I have an op-ed in Thursday’s Times on how the Internet is (and isn’t) like New York. An excerpt:
Is New York still worth the trip? Recessions tend to be hard on youthful dreams, but this downturn has proved especially dispiriting. Those in the print media have come to see their present fiscal woes as not merely cyclical but structural, and so their slashed workforce and diminished output seem unlikely to rebound any time soon. Galleries have closed. Foundations, their endowments devastated, have cut back on grants for the arts. Internships across the board are down by more than 20 percent. And those of us who still hold full-time jobs in creative fields are clinging to them for dear life, making it difficult for young people to pry any free for themselves.
Meanwhile, another destination beckons, a place that courses with all the raw ambition and creative energy that the hard times seem to have drained from New York. I am referring, of course, to the Internet, which over the past decade has slowly become the de facto heart of American culture: the public space in which our most influential conversations transpire, in which our new celebrities are discovered and touted, in which fans are won and careers made.

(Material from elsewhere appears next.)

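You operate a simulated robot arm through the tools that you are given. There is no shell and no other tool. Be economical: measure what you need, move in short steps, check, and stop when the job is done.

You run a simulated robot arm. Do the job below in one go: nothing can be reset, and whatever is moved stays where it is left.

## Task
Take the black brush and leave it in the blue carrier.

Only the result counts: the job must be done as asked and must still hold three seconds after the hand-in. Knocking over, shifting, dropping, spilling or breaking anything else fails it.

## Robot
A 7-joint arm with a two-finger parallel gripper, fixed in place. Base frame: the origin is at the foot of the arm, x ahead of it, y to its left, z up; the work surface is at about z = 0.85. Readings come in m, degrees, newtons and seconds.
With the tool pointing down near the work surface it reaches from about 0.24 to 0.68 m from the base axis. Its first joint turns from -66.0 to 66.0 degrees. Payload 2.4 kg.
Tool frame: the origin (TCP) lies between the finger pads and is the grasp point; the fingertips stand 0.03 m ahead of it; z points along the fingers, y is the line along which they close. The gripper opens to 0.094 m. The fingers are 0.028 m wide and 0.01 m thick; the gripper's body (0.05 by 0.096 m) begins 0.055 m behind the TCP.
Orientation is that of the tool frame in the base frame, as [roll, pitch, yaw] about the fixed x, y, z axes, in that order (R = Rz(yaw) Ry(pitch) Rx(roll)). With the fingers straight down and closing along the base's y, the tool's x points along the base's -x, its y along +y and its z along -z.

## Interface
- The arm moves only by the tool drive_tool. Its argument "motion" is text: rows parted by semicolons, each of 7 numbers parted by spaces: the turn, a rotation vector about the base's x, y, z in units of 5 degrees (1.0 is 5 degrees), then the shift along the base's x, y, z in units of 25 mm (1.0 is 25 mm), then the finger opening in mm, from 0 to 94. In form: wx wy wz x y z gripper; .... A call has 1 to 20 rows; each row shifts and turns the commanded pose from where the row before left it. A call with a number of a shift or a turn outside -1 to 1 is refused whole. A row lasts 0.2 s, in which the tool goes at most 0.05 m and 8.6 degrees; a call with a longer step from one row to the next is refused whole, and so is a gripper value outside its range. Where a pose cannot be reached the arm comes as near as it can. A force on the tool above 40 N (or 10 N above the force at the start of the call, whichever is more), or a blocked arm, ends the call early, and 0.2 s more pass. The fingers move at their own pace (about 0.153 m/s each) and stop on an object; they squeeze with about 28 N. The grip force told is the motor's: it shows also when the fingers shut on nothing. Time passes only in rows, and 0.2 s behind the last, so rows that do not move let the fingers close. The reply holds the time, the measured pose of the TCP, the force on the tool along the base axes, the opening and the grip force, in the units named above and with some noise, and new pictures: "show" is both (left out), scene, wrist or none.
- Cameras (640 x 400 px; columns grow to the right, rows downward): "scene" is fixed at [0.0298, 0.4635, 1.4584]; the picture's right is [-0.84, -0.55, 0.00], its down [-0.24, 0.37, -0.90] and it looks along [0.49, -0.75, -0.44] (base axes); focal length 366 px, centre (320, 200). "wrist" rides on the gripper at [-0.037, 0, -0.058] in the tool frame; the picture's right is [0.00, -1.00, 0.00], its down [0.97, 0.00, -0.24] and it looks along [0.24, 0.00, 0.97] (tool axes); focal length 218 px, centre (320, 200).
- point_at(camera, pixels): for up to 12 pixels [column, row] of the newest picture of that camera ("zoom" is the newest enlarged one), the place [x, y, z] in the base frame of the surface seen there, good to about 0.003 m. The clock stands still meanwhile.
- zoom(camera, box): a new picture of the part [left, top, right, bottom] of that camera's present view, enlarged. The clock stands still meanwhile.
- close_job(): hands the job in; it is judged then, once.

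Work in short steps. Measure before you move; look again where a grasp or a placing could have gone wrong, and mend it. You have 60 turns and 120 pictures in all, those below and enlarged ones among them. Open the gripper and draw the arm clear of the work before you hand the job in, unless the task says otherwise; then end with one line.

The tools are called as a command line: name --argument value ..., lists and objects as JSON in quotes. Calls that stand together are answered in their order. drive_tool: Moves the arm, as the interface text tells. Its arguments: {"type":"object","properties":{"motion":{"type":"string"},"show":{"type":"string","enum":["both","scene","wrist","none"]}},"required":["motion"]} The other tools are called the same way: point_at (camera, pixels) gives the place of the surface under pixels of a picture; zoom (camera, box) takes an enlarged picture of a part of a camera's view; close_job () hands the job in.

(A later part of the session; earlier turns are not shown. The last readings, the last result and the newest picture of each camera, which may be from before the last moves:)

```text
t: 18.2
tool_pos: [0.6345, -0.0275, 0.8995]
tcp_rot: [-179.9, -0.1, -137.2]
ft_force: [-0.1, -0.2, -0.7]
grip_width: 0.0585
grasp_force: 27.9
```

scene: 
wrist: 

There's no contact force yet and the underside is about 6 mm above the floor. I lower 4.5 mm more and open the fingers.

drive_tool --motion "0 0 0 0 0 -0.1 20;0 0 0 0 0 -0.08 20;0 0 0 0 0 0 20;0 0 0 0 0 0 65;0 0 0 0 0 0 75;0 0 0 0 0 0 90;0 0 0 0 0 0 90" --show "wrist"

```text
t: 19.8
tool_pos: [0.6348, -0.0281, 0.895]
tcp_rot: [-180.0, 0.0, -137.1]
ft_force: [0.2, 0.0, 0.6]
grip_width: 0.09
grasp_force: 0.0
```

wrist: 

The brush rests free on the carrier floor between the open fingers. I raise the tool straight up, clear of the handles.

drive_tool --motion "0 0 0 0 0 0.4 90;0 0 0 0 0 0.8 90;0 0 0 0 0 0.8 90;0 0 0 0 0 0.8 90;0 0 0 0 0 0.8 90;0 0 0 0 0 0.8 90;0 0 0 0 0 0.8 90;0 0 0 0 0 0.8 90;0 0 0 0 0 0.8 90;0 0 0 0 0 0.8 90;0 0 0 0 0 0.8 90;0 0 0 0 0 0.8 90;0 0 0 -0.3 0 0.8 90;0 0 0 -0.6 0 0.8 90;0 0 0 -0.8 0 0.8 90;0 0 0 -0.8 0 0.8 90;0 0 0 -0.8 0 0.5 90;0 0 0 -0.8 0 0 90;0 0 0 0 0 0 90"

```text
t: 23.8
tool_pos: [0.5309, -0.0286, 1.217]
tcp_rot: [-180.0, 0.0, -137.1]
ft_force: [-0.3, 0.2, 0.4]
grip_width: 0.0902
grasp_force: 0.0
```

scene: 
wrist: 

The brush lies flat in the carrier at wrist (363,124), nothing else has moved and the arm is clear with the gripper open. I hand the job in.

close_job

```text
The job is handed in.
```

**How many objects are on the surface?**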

Wherever young creatives physically reside today, in their endeavors they are increasingly moving online: posting their photos, writing, videos and music, building a “presence” in the hope of winning an audience. Monetary rewards on the Internet are still scarce, it is true, but the cost of living is cheap and, more important, the opportunities for attention are plentiful. Every month more YouTube sensations emerge, more bloggers ink big book deals, more bands blow up through music Web sites and MySpace, and every day more young people seek their “big break” in the virtual megalopolis rather than in (or as well as in) the physical one.